EXCERPT PROVIDED start
After awhile Hamar goes off to take a look around and make sure they’re safe. As soon as he’s gone they start discussing him. Grumpy doesn’t trust him, but Dave does, and wants to tell him about the Quest. Crusoe interrupts at this point and says that under no circumstances is anyone allowed to talk about the Quest, although they can let him guide them to the Road. Josh agrees with Crusoe, and Dave immediately starts arguing. He calls Josh a wimp and says that they should tell him everything, and then jumps up and starts to call Hamar back to the fire.
So Josh slugs him.
So Dave gets back up and starts to beat the crap out of Josh.
Volka, being the clever giant he is, waits until Josh is bleeding from his nose and his eyes are swelled shut before bothering to step in and pull him off. Sarah, Grumpy, and Crusoe don’t say anything, so evidently they don’t care. And just in time for the third, and stupidest, quote of the chapter:
To give Dave credit, when he saw the mess he had made of the smaller boy’s face he seemed to feel ashamed. (page 88)
I know that I always felt ashamed when I used to beat up younger, smaller, defenseless kids, and my parents always were proud that I felt that way.
After a bit Hamar gets back, and doesn’t say anything about Josh’s face. He asks them what they’ve decided to do, and everyone looks at Josh, who’s having problems breathing through his nose. Good job, Dave. Josh asks Hamar to guide them to the Road, and Hamar agrees. Everyone lays down to go to sleep. Josh angsts for a couple of paragraphs, and it ends.
Chapter Nine – Captured!
It takes a special kind of talent to be able to royally screw up even your chapter titles, but Morris is that kind of author. I wonder what’s going to happen in this chapter. Wait! Maybe they’re going to get captured! Ya think?
They eat breakfast, and it’s raining, and miserable, and in the second paragraph we get the first stupid quote:
But when Dave made an effort to patch up their quarrel by handing Josh a piece of cold meat between two soggy crackers, all Josh did was grunt and draw his coat closer around him. (page 91)
EXCERPT PROVIDED end
GIVEN EXERCISE 1
Starting at the line that contains "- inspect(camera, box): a" and stopping at the line that contains "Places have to", repeat every line exactly, the two end lines included, and nothing else.
SUPPLIED DATA start
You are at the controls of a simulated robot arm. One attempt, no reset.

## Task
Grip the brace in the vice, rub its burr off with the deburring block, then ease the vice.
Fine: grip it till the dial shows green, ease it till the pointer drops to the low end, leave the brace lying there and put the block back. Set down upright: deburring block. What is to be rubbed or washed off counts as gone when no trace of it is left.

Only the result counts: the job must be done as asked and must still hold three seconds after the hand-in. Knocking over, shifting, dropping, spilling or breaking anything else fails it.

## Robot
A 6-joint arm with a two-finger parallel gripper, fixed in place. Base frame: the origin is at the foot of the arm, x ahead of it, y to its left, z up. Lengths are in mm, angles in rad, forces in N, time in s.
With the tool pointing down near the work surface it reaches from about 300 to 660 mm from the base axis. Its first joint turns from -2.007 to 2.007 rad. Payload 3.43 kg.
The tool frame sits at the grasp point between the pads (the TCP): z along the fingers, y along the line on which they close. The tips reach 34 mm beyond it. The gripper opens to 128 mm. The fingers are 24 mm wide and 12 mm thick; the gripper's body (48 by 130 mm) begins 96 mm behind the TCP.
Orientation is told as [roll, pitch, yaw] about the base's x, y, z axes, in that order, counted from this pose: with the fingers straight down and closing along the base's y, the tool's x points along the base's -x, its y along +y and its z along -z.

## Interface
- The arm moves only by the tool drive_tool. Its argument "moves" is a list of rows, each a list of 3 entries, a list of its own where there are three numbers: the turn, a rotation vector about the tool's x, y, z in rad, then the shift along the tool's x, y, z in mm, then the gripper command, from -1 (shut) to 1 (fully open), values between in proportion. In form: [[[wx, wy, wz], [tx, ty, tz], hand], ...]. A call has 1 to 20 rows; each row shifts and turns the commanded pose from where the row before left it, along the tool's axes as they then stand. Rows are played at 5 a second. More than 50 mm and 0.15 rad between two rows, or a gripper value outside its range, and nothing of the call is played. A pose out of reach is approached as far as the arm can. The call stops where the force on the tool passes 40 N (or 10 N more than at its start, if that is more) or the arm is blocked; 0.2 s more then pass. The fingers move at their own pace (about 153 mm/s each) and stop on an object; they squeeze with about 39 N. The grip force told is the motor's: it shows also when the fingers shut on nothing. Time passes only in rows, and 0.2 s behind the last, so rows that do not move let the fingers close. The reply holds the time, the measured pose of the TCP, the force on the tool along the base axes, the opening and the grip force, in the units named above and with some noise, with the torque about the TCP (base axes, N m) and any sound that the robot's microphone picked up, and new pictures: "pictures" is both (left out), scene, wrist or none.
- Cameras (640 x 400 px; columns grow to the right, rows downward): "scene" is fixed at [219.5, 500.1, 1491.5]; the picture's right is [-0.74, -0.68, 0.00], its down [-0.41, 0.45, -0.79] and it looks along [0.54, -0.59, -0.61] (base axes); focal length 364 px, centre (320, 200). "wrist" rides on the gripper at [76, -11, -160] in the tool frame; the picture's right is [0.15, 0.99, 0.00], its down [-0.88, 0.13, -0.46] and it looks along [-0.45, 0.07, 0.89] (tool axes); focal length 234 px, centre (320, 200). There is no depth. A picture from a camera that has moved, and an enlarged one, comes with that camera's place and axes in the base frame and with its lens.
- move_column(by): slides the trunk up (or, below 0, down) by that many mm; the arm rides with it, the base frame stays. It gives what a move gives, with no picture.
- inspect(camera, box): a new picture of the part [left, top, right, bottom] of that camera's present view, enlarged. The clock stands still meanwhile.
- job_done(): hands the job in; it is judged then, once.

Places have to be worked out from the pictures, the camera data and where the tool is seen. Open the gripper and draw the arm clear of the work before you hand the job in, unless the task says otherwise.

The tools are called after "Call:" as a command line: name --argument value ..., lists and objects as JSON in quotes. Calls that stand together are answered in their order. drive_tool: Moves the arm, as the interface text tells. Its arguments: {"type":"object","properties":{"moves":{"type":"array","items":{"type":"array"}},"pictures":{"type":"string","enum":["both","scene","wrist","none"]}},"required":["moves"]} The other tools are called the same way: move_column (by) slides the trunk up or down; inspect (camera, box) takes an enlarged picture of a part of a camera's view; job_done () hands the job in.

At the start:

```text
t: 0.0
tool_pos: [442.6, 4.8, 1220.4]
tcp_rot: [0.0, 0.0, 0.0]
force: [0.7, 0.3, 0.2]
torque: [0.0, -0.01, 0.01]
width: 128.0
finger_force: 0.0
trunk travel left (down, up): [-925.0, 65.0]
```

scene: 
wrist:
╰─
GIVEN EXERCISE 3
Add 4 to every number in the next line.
SUPPLIED DATA end
GIVEN EXERCISE 2
Transcribe all of the excerpt provided and nothing else.

FINAL ANSWER 1
- inspect(camera, box): a new picture of the part [left, top, right, bottom] of that camera's present view, enlarged. The clock stands still meanwhile.
- job_done(): hands the job in; it is judged then, once.

Places have to be worked out from the pictures, the camera data and where the tool is seen. Open the gripper and draw the arm clear of the work before you hand the job in, unless the task says otherwise.

FINAL ANSWER 2
After awhile Hamar goes off to take a look around and make sure they’re safe. As soon as he’s gone they start discussing him. Grumpy doesn’t trust him, but Dave does, and wants to tell him about the Quest. Crusoe interrupts at this point and says that under no circumstances is anyone allowed to talk about the Quest, although they can let him guide them to the Road. Josh agrees with Crusoe, and Dave immediately starts arguing. He calls Josh a wimp and says that they should tell him everything, and then jumps up and starts to call Hamar back to the fire.
So Josh slugs him.
So Dave gets back up and starts to beat the crap out of Josh.
Volka, being the clever giant he is, waits until Josh is bleeding from his nose and his eyes are swelled shut before bothering to step in and pull him off. Sarah, Grumpy, and Crusoe don’t say anything, so evidently they don’t care. And just in time for the third, and stupidest, quote of the chapter:
To give Dave credit, when he saw the mess he had made of the smaller boy’s face he seemed to feel ashamed. (page 88)
I know that I always felt ashamed when I used to beat up younger, smaller, defenseless kids, and my parents always were proud that I felt that way.
After a bit Hamar gets back, and doesn’t say anything about Josh’s face. He asks them what they’ve decided to do, and everyone looks at Josh, who’s having problems breathing through his nose. Good job, Dave. Josh asks Hamar to guide them to the Road, and Hamar agrees. Everyone lays down to go to sleep. Josh angsts for a couple of paragraphs, and it ends.
Chapter Nine – Captured!
It takes a special kind of talent to be able to royally screw up even your chapter titles, but Morris is that kind of author. I wonder what’s going to happen in this chapter. Wait! Maybe they’re going to get captured! Ya think?
They eat breakfast, and it’s raining, and miserable, and in the second paragraph we get the first stupid quote:
But when Dave made an effort to patch up their quarrel by handing Josh a piece of cold meat between two soggy crackers, all Josh did was grunt and draw his coat closer around him. (page 91)